Fri Apr 29, 2022 6:33 am
Here’s the problem with the duck counts… The survey was designed in the late
1940s - early 50s and the “institution” is too proud to make any changes. They hide behind “changing the survey would basically be starting over and throwing away 70 years of a contiguous data set.”
In fairness… that amount of contiguous data collection is pretty much unheard of. They are so proud of it in fact, one biologist told me “In North America we know more about mallard populations than most third world countries know about their human population.”
Well the problem is North America doesn’t look much like it did in the 1950s therefore the assumptions in the data processing are even less accurate than they were back then.

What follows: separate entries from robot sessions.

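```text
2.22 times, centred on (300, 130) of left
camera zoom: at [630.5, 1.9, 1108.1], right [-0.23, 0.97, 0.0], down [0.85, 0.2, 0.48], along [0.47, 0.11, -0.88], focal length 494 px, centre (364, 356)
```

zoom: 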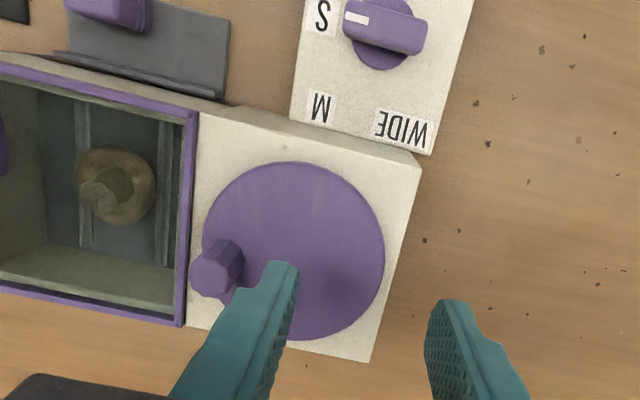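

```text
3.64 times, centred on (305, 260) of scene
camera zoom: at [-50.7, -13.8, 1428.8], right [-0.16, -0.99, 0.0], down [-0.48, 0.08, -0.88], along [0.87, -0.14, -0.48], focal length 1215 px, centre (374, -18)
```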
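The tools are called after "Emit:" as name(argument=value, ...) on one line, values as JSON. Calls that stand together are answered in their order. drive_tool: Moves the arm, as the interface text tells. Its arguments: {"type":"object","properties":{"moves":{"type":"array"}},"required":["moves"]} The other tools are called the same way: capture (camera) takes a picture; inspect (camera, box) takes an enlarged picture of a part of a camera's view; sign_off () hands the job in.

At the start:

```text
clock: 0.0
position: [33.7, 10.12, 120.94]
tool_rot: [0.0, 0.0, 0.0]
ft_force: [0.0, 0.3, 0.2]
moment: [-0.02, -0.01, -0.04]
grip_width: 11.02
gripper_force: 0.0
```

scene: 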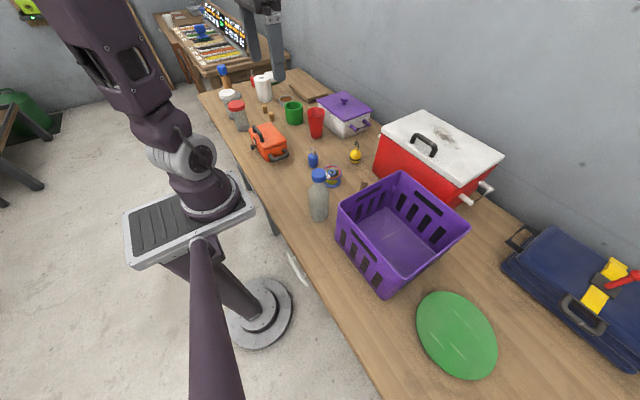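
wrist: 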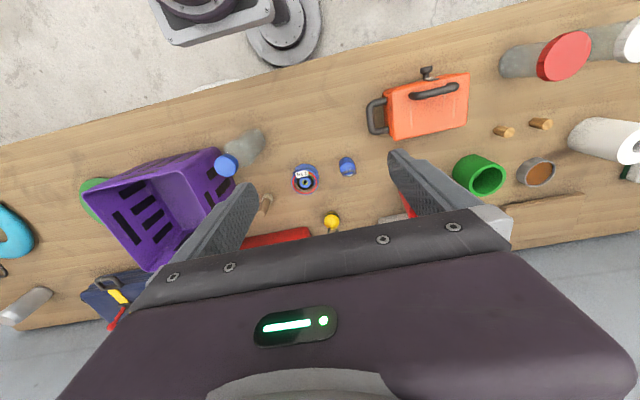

We know that a drake mallard will hang out by the nest for a few days as incubation starts and then go hang out in bachelor groups before molt migrating. The study assumes that all groups of four or fewer drake mallards have a hen on the nest. Unfortunately we know that sex ratios in the population are even more skewed towards drakes today than they were 75 years ago. Therefore…. There’s too many drakes, not enough hens in reality, and the assumption that all those small groups of drakes have hens is wrong.
Also… how ridiculous is it to count a northward migrating species with a survey that goes south to north? Double count much? The survey crews post reports online. “Sitting in hotel waiting for open water. No ducks in area.” 3 days later “Ponds open, ducks everywhere” wash, rinse, repeat all the way from SoDak through Sask.